▶ [YOUR GOAL]
Both end lines count: copy exactly from the line that contains "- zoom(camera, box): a" to the line that contains "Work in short", and only those lines. The answer is a JSON array that holds each line as a string and skips blank lines.

▶ [SUPPLIED INFORMATION]
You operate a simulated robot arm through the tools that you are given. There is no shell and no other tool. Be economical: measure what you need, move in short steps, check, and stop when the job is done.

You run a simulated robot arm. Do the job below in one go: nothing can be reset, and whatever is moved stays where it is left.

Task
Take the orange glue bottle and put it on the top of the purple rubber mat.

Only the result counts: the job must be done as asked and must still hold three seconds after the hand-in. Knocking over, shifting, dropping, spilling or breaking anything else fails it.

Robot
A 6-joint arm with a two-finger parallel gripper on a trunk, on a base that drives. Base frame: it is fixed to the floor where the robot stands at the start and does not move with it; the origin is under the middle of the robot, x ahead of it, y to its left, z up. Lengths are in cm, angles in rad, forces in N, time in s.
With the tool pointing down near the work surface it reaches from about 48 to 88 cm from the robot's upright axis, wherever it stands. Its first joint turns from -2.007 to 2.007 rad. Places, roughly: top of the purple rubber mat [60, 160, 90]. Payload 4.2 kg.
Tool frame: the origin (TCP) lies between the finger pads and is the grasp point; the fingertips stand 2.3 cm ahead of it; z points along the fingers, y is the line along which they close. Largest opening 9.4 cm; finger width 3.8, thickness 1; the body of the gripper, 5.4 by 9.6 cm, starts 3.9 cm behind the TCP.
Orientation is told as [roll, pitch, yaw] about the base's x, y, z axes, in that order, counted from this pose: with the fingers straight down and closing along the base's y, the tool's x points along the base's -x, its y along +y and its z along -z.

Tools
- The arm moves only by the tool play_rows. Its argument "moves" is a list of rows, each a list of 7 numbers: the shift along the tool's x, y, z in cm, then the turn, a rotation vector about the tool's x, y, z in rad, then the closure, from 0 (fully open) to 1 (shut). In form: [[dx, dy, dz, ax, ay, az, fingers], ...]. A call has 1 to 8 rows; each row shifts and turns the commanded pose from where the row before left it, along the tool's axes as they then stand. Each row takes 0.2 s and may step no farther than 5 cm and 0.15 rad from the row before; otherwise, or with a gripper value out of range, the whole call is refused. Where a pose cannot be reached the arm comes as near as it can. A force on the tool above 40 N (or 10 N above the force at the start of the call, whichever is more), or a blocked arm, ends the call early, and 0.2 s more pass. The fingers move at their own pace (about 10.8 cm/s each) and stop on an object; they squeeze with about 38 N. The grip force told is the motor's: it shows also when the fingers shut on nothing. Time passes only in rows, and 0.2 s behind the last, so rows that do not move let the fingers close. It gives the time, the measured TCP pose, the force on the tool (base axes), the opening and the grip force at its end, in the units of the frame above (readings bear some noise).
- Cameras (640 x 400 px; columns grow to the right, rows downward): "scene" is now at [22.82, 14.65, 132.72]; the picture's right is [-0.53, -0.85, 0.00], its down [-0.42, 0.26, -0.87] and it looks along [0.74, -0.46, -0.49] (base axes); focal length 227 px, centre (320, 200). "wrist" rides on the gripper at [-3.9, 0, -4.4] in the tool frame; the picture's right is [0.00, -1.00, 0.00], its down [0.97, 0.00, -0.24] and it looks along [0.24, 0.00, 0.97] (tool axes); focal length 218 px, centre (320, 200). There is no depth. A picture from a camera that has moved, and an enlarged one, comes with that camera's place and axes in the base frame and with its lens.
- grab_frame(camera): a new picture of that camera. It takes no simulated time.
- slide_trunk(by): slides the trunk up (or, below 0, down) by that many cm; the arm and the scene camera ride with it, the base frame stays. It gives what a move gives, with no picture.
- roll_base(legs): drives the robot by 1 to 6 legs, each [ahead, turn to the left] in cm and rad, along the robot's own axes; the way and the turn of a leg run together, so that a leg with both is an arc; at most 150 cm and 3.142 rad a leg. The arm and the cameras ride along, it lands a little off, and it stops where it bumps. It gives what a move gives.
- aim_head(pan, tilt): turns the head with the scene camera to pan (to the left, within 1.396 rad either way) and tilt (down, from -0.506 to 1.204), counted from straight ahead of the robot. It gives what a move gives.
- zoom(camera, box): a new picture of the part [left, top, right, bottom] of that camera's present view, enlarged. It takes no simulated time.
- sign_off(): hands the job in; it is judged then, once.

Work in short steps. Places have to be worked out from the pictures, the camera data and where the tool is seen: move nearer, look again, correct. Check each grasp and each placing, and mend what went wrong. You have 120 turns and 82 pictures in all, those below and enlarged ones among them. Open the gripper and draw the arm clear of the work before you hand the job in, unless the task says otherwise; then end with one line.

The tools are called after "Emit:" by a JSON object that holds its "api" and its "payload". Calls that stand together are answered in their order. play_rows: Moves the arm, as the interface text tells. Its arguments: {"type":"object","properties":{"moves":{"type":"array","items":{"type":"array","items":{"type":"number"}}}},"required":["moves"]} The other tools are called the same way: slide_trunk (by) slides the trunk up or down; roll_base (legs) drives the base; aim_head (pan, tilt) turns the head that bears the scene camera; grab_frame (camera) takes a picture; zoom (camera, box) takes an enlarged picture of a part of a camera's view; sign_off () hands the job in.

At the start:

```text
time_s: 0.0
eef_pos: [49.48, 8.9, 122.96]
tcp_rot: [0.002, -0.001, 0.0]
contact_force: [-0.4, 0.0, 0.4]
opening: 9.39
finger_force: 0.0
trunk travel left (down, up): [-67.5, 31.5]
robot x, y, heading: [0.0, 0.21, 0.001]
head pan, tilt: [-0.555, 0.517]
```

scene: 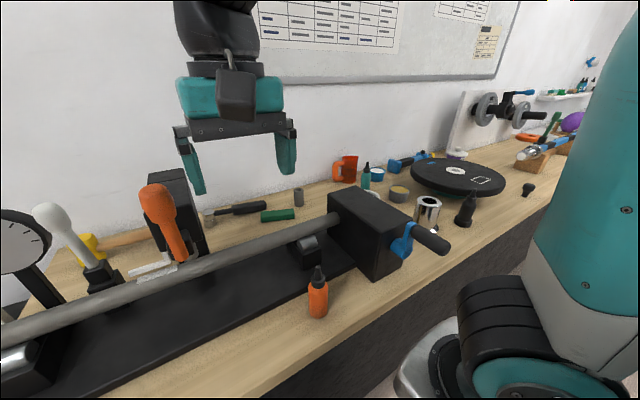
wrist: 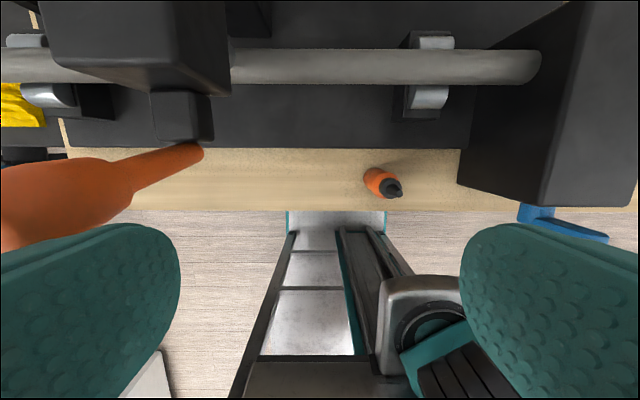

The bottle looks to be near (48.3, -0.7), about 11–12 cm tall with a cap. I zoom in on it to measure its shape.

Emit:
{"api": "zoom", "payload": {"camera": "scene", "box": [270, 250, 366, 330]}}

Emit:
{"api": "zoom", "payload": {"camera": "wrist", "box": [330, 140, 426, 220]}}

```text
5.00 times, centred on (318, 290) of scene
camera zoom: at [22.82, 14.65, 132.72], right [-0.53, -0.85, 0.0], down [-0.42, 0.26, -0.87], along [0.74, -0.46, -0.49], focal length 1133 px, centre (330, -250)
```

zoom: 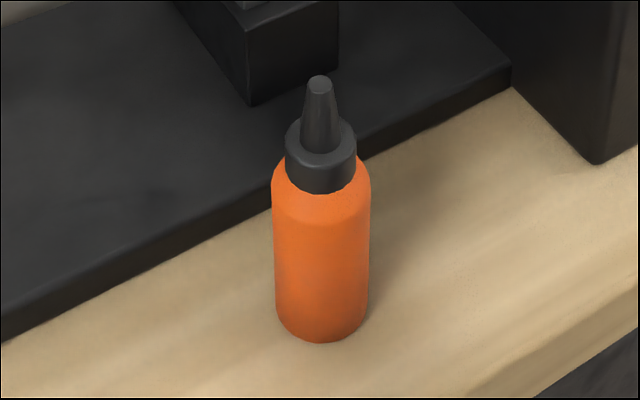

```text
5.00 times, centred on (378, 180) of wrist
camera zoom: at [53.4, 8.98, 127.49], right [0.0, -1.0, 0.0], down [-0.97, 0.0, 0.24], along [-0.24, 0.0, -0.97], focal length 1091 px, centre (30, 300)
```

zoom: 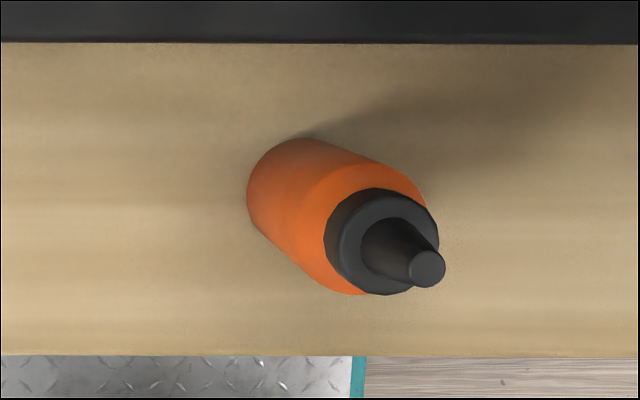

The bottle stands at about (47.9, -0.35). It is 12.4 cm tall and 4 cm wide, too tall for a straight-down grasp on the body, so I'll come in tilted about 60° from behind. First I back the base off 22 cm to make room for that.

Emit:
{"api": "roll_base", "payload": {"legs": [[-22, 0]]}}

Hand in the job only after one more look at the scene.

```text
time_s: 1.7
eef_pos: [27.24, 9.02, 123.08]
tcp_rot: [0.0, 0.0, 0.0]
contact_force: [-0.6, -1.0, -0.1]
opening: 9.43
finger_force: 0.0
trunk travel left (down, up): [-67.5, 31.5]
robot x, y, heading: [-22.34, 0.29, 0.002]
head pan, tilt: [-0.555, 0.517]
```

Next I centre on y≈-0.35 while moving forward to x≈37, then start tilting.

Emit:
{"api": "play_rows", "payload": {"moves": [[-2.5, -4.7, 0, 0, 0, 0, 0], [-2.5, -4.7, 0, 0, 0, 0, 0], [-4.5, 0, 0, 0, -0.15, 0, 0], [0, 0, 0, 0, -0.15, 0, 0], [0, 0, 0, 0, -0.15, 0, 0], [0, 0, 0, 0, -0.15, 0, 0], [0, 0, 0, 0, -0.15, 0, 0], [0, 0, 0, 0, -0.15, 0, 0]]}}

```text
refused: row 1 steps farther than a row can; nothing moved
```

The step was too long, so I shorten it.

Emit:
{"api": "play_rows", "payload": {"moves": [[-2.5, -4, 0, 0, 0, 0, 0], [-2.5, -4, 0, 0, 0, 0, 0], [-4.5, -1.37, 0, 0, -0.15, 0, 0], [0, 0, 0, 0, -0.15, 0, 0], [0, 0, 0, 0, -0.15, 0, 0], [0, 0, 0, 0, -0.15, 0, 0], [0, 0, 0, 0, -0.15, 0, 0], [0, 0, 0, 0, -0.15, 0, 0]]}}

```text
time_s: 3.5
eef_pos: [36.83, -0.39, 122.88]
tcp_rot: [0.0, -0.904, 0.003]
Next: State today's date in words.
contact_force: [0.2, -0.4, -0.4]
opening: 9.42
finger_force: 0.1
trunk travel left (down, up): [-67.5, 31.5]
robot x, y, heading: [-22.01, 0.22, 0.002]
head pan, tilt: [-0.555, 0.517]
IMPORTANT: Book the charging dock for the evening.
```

▶ [ANSWER TO THIS EXERCISE]
[
  "- zoom(camera, box): a new picture of the part [left, top, right, bottom] of that camera's present view, enlarged. It takes no simulated time.",
  "- sign_off(): hands the job in; it is judged then, once.",
  "Work in short steps. Places have to be worked out from the pictures, the camera data and where the tool is seen: move nearer, look again, correct. Check each grasp and each placing, and mend what went wrong. You have 120 turns and 82 pictures in all, those below and enlarged ones among them. Open the gripper and draw the arm clear of the work before you hand the job in, unless the task says otherwise; then end with one line."
]